本調査結果は、今回開発した「臨床試験におけるPRO使用ガイダンス」の記述においても参考にした。結果の詳細は2023年1月時点で論文投稿中である。

1.3. 諸外国におけるPRO関連ガイドラインのレビュー

日本でのガイドラインの開発にあたり、その内容や記載の参考とするため、諸外国からすでに発行されているPRO関連ガイドラインのレビューを行った。レビューでは臨床試験や研究における測定・評価、臨床現場における評価の実践や結果の応用、一部、HTAにも役立つ情報を収集、抽出した。

検索対象のデータベースとしては、学術論文だけでなく書籍も用いた。データベース検索によって得られるもの以外に、それらの参考文献や専門家から推奨されたガイドラインをハンドサーチで含めることにより検索の網羅性を担保した。使用データベース、検索キーワード、最終的な文献の選択基準は書誌情報検索の専門家や臨床疫学の専門家などの議論により決定した。

結果の詳細は、2023年1月時点では論文投稿中であるため、ここでは概要のみ記載する。

検索期間は2009年から2020年で、検索では約1000件の論文と約500冊の書籍がヒットし、最終的に20数件の論文情報と1冊の書籍情報が残った。それらの多くは、臨床試験や研究における測定に関するもので、ePRO 情報も含まれた。次いで、臨床現場での評価に関するものやHTAへの応用に関する情報が抽出された。

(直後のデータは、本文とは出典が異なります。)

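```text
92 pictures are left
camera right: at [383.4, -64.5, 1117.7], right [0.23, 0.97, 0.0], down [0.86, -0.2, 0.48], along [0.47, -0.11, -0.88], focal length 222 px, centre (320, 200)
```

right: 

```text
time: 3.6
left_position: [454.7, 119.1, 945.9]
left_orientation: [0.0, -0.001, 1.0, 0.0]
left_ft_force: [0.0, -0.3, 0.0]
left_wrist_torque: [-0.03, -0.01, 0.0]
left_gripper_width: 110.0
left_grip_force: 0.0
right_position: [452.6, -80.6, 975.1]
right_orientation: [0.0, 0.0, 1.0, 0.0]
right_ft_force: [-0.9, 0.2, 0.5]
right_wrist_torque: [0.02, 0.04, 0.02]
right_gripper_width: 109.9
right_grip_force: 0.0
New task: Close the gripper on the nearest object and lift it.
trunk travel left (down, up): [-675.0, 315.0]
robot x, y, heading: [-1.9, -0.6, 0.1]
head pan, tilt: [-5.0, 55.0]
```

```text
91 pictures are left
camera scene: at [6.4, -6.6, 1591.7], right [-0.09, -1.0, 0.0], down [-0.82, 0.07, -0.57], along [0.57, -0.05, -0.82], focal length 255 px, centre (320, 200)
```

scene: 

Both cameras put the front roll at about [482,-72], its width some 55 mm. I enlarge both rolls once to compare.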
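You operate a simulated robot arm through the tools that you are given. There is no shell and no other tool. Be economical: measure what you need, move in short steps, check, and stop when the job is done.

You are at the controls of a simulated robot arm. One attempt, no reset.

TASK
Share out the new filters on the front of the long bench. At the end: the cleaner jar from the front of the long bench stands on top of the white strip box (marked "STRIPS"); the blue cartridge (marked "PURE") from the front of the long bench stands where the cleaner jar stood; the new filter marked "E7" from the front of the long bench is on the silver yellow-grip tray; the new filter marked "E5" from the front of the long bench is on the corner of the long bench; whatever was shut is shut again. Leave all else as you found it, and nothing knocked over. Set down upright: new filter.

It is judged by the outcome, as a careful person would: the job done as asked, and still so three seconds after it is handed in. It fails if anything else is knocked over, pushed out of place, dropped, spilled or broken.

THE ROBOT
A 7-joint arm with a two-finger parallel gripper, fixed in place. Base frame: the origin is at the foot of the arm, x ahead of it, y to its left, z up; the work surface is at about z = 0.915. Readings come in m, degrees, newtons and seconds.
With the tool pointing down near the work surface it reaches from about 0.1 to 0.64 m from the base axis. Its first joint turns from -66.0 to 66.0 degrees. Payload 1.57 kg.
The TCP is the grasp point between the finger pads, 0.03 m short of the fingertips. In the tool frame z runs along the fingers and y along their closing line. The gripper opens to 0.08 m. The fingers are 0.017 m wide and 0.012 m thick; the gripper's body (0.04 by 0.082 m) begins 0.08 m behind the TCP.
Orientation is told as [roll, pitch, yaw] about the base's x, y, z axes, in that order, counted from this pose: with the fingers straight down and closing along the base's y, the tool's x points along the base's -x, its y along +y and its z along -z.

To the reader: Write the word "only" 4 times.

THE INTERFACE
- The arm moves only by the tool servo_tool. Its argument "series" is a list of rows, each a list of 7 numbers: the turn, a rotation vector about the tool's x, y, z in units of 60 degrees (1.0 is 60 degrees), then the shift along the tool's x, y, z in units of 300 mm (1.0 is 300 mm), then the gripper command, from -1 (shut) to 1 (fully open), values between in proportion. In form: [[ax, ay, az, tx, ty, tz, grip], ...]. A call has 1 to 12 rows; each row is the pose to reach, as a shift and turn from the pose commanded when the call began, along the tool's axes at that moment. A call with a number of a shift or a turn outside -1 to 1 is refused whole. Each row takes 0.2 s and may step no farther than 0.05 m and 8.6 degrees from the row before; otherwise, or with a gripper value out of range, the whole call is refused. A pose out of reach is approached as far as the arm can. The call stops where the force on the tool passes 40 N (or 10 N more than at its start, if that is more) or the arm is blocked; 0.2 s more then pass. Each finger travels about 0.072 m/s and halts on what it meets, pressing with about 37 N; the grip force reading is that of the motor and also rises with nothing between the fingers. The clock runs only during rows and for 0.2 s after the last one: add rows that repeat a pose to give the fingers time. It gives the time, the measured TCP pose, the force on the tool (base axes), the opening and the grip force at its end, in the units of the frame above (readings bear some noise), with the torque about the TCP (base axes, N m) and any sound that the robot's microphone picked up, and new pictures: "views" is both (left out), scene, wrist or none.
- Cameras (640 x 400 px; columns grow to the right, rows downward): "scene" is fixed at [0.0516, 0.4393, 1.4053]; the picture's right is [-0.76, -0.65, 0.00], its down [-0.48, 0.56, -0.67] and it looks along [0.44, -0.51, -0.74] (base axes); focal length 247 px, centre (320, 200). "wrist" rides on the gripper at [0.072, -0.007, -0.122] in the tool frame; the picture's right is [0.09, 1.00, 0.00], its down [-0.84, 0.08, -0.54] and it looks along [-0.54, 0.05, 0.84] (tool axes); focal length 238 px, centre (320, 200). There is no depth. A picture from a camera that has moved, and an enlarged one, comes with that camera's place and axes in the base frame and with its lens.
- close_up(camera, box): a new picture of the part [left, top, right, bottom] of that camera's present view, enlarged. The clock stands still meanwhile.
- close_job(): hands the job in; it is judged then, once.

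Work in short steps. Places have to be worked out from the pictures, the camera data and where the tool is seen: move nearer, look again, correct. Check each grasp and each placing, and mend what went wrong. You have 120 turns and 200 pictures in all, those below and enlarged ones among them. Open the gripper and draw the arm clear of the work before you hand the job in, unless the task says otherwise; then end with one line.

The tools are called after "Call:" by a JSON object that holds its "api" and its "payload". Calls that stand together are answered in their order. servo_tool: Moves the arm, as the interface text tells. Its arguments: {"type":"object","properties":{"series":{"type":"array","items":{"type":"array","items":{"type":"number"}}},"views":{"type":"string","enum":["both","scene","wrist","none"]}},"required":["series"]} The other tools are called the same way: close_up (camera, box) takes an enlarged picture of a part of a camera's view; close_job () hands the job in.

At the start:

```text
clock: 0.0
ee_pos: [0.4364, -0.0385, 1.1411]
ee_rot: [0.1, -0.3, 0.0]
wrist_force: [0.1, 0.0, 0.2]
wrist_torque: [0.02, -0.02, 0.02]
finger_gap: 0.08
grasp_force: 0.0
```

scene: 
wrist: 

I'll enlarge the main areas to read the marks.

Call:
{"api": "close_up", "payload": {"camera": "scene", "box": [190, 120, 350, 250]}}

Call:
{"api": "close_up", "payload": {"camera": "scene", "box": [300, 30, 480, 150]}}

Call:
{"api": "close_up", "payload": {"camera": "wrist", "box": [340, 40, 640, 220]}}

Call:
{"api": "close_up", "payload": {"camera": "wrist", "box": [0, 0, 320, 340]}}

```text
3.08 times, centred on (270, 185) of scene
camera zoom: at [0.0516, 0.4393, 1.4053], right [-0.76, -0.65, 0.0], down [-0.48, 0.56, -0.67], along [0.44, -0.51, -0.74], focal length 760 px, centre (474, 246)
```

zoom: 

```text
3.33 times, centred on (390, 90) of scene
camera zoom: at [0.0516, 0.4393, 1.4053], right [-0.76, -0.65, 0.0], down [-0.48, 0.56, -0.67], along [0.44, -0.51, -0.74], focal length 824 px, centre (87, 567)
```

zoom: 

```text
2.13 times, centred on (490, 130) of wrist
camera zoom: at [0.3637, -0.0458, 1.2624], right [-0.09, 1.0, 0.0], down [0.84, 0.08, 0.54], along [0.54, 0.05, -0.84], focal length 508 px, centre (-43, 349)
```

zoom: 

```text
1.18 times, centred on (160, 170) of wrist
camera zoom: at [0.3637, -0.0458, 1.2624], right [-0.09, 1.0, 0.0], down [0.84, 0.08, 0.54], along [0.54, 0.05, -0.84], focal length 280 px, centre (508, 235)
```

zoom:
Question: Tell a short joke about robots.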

臨床試験や研究におけるガイドラインは、ePROを含むPRO測定の計画や報告、質問票の選択、データ解析、臨床的な解釈などに関するものが多かった。一方、臨床現場におけるガイドラインは、PRO評価の実践と結果の臨床応用方法を呈示していた。なお、本レビューで抽出された文献情報の一部は、「臨床試験のためのPRO使用ガイダンス」の巻末に掲載した。

    参考文献

  1. FDA: Guidance for Industry. Patient-Reported Outcome Measures: Use in Medical Product Development to Support Labeling Claims. In.: Food and Drug Administration; 2009.
  2. EMA: Reflection paper on the regulatory guidance for the use of health-related quality of life (HRQL) measures in the evaluation of medicinal products. In. Edited by (CHMP) EMA. London: European Medicines Agency; 2005.
  3. EMA: Appendix 2 to the guideline on the evaluation of anticancer medicinal products in man. In.: European Medicines Agency; 2016.
  4. Mayo NE, et al. Montreal Accord on Patient-Reported Outcomes (PROs) use series e Paper 2: terminology proposed to measure what matters in health. J Clin Epidemiol. 2017; 89: 119-24.
  5. Costa DSJ, et al. How is quality of life defined and assessed in published research? Qual Life Res. 2021; 30(8): 2109-121.
  6. Fayers P, Machin D. Quality of Life: The Assessment, Analysis and Interpretation of Patient-reported Outcomes (3rd ed., pp. xiii-xiv). Wiley. 2016.
  7. Snyder CF, et al. Implementing patient-reported outcomes assessment in clinical practice: a review of the options and considerations. Quality of Life Research. 2012; 21(8): 1305-14.